▶ [WRITTEN TASK]:
Only lines holding the string "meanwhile" are wanted; copy each one from the material.

######

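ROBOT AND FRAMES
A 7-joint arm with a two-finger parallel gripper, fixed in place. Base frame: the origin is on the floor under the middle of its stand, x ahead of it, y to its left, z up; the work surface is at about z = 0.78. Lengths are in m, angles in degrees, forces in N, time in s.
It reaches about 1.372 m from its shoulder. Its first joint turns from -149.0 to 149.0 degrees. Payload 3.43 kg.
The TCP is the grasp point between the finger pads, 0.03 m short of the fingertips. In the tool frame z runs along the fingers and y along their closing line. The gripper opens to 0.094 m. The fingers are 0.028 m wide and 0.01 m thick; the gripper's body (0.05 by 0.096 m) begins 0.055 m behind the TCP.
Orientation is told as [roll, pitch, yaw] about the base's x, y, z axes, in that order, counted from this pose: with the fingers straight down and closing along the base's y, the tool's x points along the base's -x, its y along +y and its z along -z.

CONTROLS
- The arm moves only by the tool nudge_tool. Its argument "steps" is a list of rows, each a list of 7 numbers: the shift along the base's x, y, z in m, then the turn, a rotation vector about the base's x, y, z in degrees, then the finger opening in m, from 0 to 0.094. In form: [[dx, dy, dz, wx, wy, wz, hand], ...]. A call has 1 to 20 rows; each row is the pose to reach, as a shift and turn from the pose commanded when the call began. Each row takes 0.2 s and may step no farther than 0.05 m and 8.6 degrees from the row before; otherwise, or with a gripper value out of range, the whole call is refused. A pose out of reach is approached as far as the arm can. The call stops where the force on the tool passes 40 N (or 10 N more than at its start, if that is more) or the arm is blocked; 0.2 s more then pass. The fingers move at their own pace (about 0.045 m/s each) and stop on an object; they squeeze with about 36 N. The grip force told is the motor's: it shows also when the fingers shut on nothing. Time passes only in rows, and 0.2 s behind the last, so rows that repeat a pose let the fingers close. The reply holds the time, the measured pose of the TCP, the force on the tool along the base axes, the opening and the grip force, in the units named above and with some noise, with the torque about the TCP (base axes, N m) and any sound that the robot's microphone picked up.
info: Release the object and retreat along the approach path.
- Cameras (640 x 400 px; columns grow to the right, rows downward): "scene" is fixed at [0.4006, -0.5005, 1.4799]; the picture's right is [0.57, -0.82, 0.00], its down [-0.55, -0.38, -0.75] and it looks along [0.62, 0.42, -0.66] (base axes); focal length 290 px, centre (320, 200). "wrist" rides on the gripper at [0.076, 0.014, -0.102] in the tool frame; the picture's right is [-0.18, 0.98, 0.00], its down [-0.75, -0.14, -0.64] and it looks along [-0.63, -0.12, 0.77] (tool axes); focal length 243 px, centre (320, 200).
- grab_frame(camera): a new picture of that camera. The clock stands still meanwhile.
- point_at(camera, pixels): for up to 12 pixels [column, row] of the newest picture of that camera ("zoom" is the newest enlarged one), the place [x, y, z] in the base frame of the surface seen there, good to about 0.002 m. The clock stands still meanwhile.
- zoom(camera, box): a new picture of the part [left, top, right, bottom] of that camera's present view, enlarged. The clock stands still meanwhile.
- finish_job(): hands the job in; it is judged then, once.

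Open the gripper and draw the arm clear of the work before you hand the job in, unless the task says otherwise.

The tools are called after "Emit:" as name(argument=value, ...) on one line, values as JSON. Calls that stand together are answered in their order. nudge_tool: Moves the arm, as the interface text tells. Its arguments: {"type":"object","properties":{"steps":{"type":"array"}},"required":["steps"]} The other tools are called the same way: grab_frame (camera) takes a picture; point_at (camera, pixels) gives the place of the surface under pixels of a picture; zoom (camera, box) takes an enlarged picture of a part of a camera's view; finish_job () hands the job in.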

######

▶ [RESPONSE]:
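- grab_frame(camera): a new picture of that camera. The clock stands still meanwhile.
- point_at(camera, pixels): for up to 12 pixels [column, row] of the newest picture of that camera ("zoom" is the newest enlarged one), the place [x, y, z] in the base frame of the surface seen there, good to about 0.002 m. The clock stands still meanwhile.
- zoom(camera, box): a new picture of the part [left, top, right, bottom] of that camera's present view, enlarged. The clock stands still meanwhile.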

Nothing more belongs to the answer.